Doce años después de la fecha en que termina este relato ha estallado lo que, de ahora en adelante se llamará para la Historia, «La Primavera de Praga». El año 1968 ha visto, en efecto, reventar el corsé de fuerzas retrógradas que retenía a nuestro Partido y a nuestra sociedad a abrirse a las corrientes purificadoras del XX Congreso de desestalinización.
Doce largos años para enfrentarse a un pasado odioso, para que las rehabilitaciones —la mía incluida— sean finalmente pronunciadas como es debido, negando el crimen con esplendor. Doce años para que se pueda escribir, decir, que en nuestro país el socialismo está hecho para el ser humano, que tiene rostro de ser humano; para que checos y eslovacos unidos como los dedos de una mano, puedan conjuntamente, paralelamente, creer en él; resurgiendo la fe en un destino común que remueva las montañas.
Más tarde, el mismo día que llegué a Praga con mi mujer, a fin de entregar mi manuscrito a la editorial de la Unión de Escritores Checoslovacos, tuve que vivir la invasión de mi país por seiscientos mil hombres y seis mil tanques de los ejércitos del Pacto de Varsovia. Hacía cinco horas que estaba en Praga cuando comenzó la invasión. Aparecía pues, otro capítulo de mi vida, peor tal vez desde el punto de vista moral que los que yo ya había conocido: la primera agresión en la historia del movimiento obrero contra un país socialista, por países socialistas. Contra un país socialista, culpable de haber querido restaurar la confianza de sus gentes en el socialismo.
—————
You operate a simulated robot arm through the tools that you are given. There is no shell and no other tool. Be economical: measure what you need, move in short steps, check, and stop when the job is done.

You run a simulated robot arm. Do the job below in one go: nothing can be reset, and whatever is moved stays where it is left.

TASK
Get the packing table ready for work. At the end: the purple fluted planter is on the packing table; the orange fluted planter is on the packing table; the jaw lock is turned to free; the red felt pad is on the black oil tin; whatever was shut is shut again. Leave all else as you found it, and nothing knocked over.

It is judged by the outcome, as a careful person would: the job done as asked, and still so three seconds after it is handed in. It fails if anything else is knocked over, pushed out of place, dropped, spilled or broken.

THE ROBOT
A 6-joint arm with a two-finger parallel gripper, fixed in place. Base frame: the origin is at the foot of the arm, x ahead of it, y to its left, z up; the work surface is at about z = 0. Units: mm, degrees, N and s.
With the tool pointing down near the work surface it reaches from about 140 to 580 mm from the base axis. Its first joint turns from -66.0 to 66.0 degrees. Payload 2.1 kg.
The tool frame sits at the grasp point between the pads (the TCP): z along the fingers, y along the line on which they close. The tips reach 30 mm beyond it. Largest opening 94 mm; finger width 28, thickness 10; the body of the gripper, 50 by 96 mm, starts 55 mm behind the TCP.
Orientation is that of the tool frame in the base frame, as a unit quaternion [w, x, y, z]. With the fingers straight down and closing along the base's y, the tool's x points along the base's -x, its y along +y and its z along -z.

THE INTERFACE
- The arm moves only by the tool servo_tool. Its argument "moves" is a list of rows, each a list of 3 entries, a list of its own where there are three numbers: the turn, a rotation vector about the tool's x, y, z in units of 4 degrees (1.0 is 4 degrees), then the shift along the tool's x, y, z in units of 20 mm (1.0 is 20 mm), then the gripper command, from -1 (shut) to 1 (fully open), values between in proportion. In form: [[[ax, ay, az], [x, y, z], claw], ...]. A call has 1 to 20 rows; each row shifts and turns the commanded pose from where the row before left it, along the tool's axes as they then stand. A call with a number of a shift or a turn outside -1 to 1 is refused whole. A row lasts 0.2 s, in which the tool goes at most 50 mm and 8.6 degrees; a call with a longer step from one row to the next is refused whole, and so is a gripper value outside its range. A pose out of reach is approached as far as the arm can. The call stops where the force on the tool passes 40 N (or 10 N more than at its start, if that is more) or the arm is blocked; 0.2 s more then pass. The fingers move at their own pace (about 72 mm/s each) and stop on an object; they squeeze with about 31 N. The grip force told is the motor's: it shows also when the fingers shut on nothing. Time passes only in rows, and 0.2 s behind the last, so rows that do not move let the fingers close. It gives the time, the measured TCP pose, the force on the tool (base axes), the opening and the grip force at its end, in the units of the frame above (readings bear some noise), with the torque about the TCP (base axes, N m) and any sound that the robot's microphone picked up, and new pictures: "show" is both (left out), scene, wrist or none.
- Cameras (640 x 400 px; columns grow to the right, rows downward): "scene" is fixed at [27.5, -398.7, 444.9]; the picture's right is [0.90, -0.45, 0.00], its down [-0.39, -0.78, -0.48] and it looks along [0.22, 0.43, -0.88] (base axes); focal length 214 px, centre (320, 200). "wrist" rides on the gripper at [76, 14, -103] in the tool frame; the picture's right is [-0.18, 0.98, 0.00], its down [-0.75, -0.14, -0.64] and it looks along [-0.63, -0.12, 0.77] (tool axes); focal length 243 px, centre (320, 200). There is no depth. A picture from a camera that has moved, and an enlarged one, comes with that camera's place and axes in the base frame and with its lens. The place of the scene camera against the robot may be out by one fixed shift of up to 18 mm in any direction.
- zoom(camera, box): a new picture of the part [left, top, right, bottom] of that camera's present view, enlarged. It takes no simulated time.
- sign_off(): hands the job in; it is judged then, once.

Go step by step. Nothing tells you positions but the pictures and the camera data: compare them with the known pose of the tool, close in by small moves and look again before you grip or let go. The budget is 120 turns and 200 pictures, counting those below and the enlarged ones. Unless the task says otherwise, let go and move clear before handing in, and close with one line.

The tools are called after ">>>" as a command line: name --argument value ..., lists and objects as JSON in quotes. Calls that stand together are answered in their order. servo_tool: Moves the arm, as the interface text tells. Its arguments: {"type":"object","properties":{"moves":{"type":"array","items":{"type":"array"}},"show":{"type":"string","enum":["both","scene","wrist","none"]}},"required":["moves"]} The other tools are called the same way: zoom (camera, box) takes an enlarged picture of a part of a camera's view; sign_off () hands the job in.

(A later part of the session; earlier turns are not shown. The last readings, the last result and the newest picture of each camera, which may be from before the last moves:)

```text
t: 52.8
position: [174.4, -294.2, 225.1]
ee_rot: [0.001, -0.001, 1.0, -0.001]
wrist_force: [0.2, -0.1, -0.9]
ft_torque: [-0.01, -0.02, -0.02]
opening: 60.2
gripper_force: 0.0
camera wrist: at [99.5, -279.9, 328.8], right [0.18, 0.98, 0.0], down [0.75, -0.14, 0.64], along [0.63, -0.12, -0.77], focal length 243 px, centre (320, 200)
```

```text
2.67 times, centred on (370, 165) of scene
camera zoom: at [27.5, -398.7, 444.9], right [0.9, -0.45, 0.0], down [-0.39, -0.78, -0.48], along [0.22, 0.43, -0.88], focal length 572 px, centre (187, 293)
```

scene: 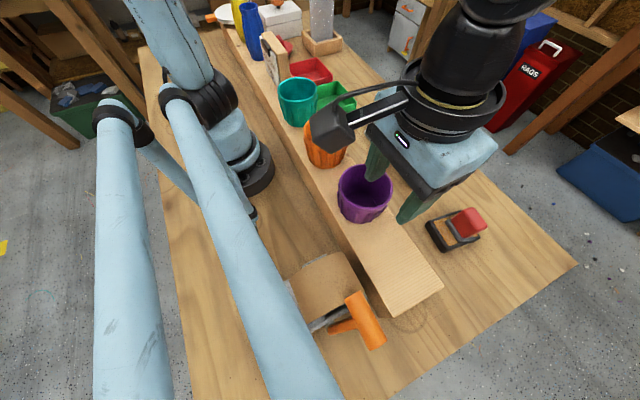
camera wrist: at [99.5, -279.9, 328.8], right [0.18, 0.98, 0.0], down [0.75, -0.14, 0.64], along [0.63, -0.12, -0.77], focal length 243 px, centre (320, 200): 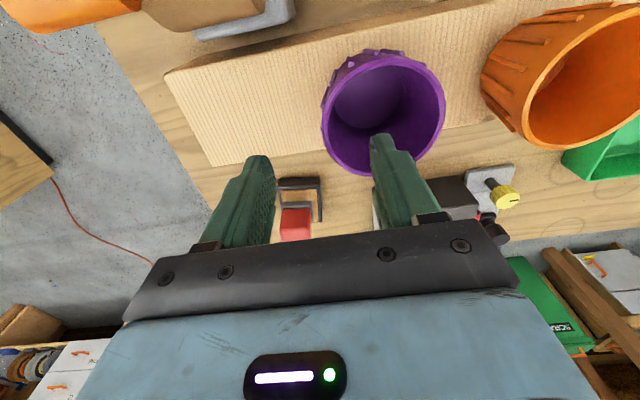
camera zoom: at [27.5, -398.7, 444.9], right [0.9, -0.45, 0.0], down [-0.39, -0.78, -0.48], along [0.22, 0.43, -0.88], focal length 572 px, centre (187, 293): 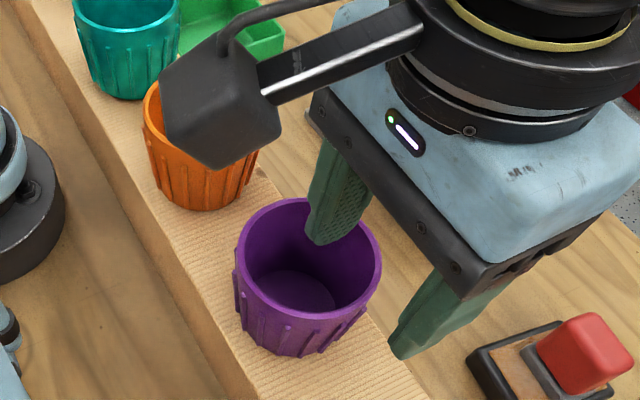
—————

Así pues, me ha sido concedido ser testigo de la actitud admirable de mí pueblo, testigo de su elevada conciencia cívica, de su extraordinario sentido político, de su valor.
He visto, en la mañana del veintiuno de agosto, aquel grupo de un centenar de jóvenes muchachas y muchachos, pararse delante del Ministerio del Interior, cercado por los paracaidistas soviéticos y sus tanques. Les he oído gritar: «¡Viva Pavel! ¡Estamos con vosotros!» Pensé que no habíamos vivido en vano. Pensé… Pero ellos lo han dicho más alto que yo, desplegando nuestra bandera manchada con la sangre del primer muerto de aquella mañana, cantando, frente a los soldados soviéticos emocionados, la vieja canción revolucionaria:
¡Aquí está, aquí está, miradle!
Enarbola, y orgullosamente Mande,
el estandarte con sus largos pliegues ondeando.
Osad, osad desafiarle.
Nuestra invencible bandera roja,
roja de la sangre de los obreros.
¡Roja de la sangre de los obreros.
Decían a los soldados: «¿Por qué estáis aquí, hermanos? ¡Os han engañado! ¡Somos nosotros, nuestro pueblo entero! ¡Nosotros somos la revolución!» Hablaban de la vida, del socialismo y de la libertad. El sentido de todo lo que yo he tratado de hacer, de todo lo que he soñado; de todo lo que nosotros hemos intentado, acometido. De todo lo que, finalmente, se realizaba en nuestro país.
En este septiembre agonizante, yo ya sé que mi país ha alcanzado una gran victoria. Si hubiese cedido; si hubiese dejado a los ocupantes llenar las prisiones; si hubiese permitido que el menor de sus hijos cayese en un proceso, aceptando que volviese de nuevo el quebrantamiento, aunque no hubiese sido más que para uno de los que los soviéticos pedían la cabeza; cuáles no habrían sido las consecuencias, no solamente en Checoslovaquia, sino en los países invasores. ¡Cuántos inocentes habrían pagado la nueva represión…!
Aun cuando, incluso la esperanza que nació en nosotros en enero de 1968, no hubiese producido más que la rehabilitación de la palabra socialismo y ese nuevo respeto de los valores humanos que ella implica, los pueblos checo y eslovaco habrían ya hecho un buen trabajo para todo el movimiento obrero. Pero esta esperanza, por muy amenazada que esté, no es ya tan frágil; se ha esparcido ya tanto que ninguna fuerza, por brutal que sea, podrá destruirla, a menos que hagan reinar la paz de los cementerios.
El pueblo de Jean Huss ha rehabilitado su divisa: «LA VERDAD vencerá», uniéndola para siempre a La Internacional.